By Greg Price
On the heels of winning a provincial Community Justice Award for its Auxiliary Policing Program, Taber Police Service is in the process of training its two latest hired constables.
The auxiliary constables in Eric Neufeld and Amanda Flaherty have done some ground fighting knife defence and pepper spray training.
“They have to submit a disclosure report. We do reference checks, look at their employment history, we look at who their friends are and who they associate with,” said David Dube, a co-ordinator of the Taber Police Service Auxiliary Policing Program. “They do the PARE, which is the old RCMP model, it’s a physical abilities requirement, running through an obstacle course and have to do it in a certain amount of time to qualify as a community peace officer.”
Auxiliary constables are appointed by the solicitor general in Alberta to be peace officers in the province. Auxiliary constables have to work with a regular constable.
Training for auxiliary constables includes 10 hours of arrest procedures, investigative procedures, traffic stops, etc.

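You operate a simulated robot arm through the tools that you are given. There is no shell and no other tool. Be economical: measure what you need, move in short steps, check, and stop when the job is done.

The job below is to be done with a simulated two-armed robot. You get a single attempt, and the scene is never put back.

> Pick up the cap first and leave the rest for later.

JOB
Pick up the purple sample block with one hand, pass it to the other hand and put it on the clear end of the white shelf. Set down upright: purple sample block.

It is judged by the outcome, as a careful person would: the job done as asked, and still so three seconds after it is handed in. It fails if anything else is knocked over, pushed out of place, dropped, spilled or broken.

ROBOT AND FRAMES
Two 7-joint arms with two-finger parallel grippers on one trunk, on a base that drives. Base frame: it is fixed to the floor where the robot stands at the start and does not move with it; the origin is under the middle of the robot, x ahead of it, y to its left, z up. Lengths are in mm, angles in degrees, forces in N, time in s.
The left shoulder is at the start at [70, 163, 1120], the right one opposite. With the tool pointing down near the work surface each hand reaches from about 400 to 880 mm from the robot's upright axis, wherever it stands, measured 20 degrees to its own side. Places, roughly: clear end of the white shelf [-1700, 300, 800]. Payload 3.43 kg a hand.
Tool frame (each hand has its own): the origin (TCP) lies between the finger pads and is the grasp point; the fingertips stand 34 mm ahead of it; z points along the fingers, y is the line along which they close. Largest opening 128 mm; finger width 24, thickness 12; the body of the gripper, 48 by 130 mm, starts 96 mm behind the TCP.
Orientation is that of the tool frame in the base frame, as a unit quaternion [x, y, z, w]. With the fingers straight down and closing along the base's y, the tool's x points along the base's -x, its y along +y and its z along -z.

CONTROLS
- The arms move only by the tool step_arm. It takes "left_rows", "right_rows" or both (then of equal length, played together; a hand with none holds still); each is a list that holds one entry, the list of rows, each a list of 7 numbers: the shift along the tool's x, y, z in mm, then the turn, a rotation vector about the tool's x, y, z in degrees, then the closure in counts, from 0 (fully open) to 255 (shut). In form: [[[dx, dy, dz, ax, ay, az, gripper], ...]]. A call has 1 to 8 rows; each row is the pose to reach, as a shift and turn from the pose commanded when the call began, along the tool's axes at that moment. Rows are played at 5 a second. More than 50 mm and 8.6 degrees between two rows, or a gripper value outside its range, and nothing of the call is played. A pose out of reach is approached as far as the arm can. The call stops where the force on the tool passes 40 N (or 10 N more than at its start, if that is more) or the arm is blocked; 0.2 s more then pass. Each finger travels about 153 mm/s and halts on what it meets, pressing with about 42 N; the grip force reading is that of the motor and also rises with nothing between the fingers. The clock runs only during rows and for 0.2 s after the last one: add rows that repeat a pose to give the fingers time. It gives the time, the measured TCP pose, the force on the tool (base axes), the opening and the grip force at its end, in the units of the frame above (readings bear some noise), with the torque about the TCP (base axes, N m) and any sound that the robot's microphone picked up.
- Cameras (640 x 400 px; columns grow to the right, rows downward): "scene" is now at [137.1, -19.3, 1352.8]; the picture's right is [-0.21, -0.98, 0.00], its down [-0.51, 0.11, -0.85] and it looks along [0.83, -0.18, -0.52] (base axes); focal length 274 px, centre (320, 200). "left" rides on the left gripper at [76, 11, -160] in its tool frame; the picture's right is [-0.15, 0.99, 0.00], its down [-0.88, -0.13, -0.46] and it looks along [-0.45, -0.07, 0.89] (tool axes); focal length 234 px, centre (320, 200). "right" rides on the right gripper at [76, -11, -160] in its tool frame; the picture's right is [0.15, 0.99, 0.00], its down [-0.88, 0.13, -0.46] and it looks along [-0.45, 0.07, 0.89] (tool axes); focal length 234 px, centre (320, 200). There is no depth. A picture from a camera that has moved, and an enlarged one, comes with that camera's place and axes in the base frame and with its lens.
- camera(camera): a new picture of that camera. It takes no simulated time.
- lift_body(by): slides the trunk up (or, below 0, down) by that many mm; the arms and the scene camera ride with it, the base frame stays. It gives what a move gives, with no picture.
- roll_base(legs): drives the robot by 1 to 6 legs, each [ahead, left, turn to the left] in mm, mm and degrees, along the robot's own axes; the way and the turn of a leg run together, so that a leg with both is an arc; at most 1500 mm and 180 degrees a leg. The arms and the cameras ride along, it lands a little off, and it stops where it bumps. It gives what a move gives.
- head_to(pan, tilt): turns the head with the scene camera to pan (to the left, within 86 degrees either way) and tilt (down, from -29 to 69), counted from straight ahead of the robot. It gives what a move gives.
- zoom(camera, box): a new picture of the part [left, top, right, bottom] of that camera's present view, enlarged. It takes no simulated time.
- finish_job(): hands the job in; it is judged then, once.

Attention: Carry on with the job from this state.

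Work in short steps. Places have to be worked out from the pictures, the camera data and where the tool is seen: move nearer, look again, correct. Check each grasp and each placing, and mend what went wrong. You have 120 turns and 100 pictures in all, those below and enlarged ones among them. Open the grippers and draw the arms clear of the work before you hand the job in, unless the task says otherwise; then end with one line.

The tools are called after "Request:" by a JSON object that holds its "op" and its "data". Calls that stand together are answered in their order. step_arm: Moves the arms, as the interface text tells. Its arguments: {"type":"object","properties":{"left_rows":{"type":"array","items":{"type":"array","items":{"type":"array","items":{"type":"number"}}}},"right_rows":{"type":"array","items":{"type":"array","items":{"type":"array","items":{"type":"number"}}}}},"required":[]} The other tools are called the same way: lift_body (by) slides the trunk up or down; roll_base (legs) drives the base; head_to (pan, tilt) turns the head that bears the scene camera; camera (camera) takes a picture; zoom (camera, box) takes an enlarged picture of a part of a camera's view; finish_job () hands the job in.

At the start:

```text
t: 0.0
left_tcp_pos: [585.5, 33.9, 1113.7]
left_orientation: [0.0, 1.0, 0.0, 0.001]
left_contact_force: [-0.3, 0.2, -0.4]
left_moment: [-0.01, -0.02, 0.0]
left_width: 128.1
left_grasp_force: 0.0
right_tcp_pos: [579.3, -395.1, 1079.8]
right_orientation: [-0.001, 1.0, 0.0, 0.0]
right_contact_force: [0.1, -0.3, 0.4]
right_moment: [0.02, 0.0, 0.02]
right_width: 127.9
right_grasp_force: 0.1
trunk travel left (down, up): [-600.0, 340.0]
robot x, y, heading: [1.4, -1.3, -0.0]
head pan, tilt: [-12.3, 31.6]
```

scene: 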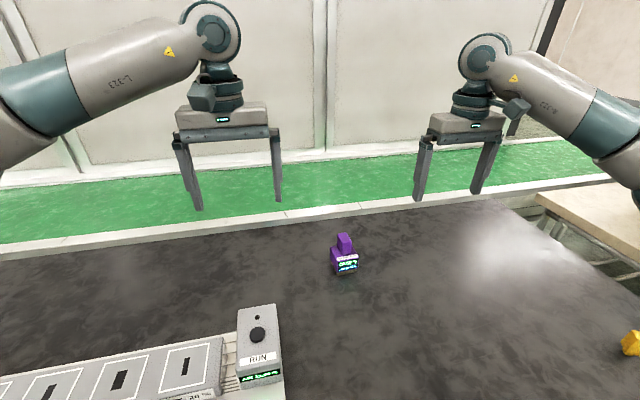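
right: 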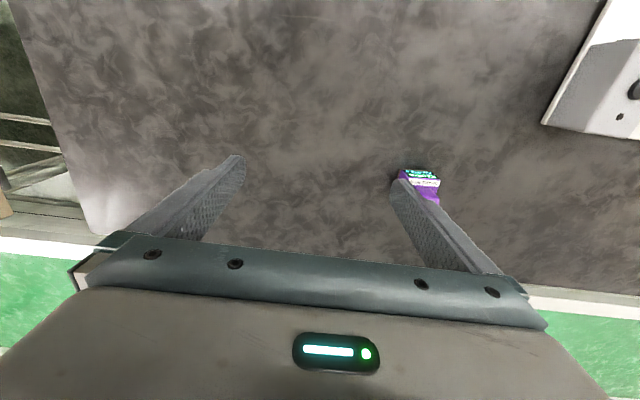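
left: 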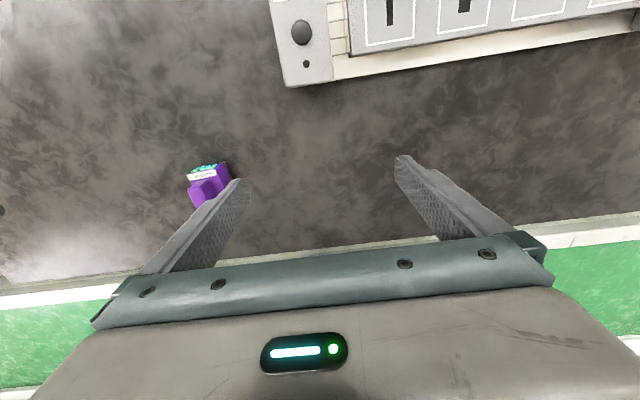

“It’s teaching best practices for each of those situations. And then they spend 20 hours doing control tactics training —learning how to handcuff, learning how to use the baton, how to use pepper spray and ground fighting/knife defence,” said Dube. “These are people in the community that want to be involved in helping their community.”
The pepper spray training involves the trainer who lines up next to the auxiliary constables, where the trainee will do something like say the alphabet or spell their name, where they will eventually be surprised by a pepper spray blast.
“It’s showing how they need to be able to fight through adversity to affect an arrest. We are not going to expose them to the taser or expose them to a less lethal round,” said Dube. “But, they need to be able to know in the event of something bad happening, and we do need to get into a physical altercation with someone, we can fight through it and win. They get exposed to the pepper spray and then the have to control the subject and call for back up.”
The hiring of the two latest constables brings the Taber Police Service up to four auxiliary constables. The program is for anyone in the community who wants to help make a difference in their community, regardless of their work field. Although, it has served as a stepping stone for those with an interest in law enforcement. Dube himself was an auxiliary constable back in 2007, where other Taber Police Service members have gone through as well, including police chief Graham Abela and recently retired long-serving police service member Nicholas Kutanzi.
“It’s cool to see that progression and for those who may be interested in law, it’s a good step to see what the whole job is about,” said Dube.